What will happen to cryptocurrency in the future?

Glassnode’s report emphasises that the major cryptocurrency’s corrections remain not as critical as in past cycles. Here’s the relevant rejoinder from experts on what’s going on.

The maximum drawdown is a little less significant than is usually seen in previous bullish trends.

Bitcoin exchange rate changes in 2024

Two key metrics that experts look at are True-Market Mean and Active Investor Price, which help estimate the average value of Bitcoin to investors in the current market cycle.

True-Market Mean reflects the average price at which BTC has been purchased by all market participants over time. Meanwhile, the Active Investor Price focuses on the average cost of entry for investors who have actively traded in recent months.

Since the beginning of 2024, the spot price has largely remained above both metrics with rare exceptions. According to The Block’s sources, this indicates a strong support base that helps stabilise the market during price dips.

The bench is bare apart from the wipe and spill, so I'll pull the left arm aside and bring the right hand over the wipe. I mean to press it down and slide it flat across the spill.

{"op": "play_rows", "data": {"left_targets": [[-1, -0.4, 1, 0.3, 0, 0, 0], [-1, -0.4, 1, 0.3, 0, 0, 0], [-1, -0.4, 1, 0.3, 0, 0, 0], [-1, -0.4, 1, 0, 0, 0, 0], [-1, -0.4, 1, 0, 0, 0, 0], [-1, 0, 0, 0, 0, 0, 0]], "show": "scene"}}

Recent market movements show that investor behaviour remains resilient and strong demand mitigates the impact of corrections.

Bitcoin and other cryptocurrencies are on the rise

Of particular note is the group of short-term holders of BTC who have purchased it in the last one to three months. Glassnode notes that the recent price of Bitcoin has once again exceeded the critical underlying value for this group, which means their sentiment towards the future of the market should be positive.

The experts continue.

This is an encouraging sign of strength. However, if the market doesn’t hold above this level, recent buyers will find themselves under increasing pressure – especially given the difficult conditions of recent months.

MVRV indicator

Meanwhile, the MVRV indicator, which measures the ratio of market value to realised value for new investors, has risen from the lows of early August. This is another good sign for the bulls in the current cycle, analysts said.

The good news also includes the fact that individual investors are actively buying crypto. According to the International Organisation of Securities Commissions Council (IOSCO), cryptocurrency ownership among retail investors has increased significantly since 2020, which calls for more attention to educational measures in this area.

Cryptocurrency ownership rate

According to the IOSCO report, in 15 of the 24 jurisdictions surveyed, up to 10 per cent or more of retail investors owned cryptocurrency in the past year, while in six regions this figure reached 30 per cent or more.

That’s a marked increase from 2020, when the figures did not exceed the 5 per cent level. Here’s a quote from the publication on the situation, as cited by Cointelegraph.

Despite market volatility, which manifested itself in the form of a major downturn in 2022 during the Cryptozyme, retail investors in both developed economies and emerging markets continue to invest in crypto assets.

IOSCO experts noted that there are risks and concerns in the niche due to the volatility of the crypto market, lack of investor understanding, lack of regulation, and fraud and scams. These problems are similar to those identified in the 2020 report, i.e. the situation has not improved in this respect.

Level of interest in crypto

Overall, the risks and challenges have multiplied since 2020, emphasising the need for more robust investor protection and education measures. The past four years have seen several high-profile bankruptcies and platform collapses, a prolonged bear trend, an increase in fraud, hacking and investor losses, and increased regulation and enforcement in the crypto space.

Despite this, retail investors continue to show interest in crypto. Which means they expect the niche to grow.

Over the past four years, numerous surveys, studies and reports have pointed to growing investor interest – and especially new investors – in crypto assets.

The report also notes that retail investors buying cryptocurrency tend to be younger – typically men under 40. Thus, the movement of the crypto market depends largely on the actions of the younger generation.

It can also have a significant impact on the U.S. presidential election, as a significant percentage of Americans own cryptocurrencies.

The growth of acceptance of digital assets is also noticeable in the situation with major representatives of the world of finance. It was analysed by employees of the investment platform Bitwise, comparing several indicators. In particular, we are talking about crypto trading and custodial services, the availability of private crypto funds, ETFs and payments in digital assets, as well as support for tokenisation.

The latter term means moving traditional assets to blockchain for faster and more efficient interactions with them. Here is the result of that comparison.

Comparison of cryptocurrency and blockchain popularisation among traditional finance companies

Leading the ranking was JPMorgan Bank, which received points in every metric. It is worth noting that the banking giant, among other things, uses its own blockchain platform called Onyx, which means that it is really ahead of the competition in terms of capabilities.


The verdict of analysts is clear: the current stage of growth in the coin market fits into the norms of previous bullruns. Many experts probably no longer believe in such a prospect, because the industry has been in the so-called sideways for quite a long time without a clear advantage of buyers or sellers. However, if we focus on the time after the halving in April 2024, there is still time for growth to continue.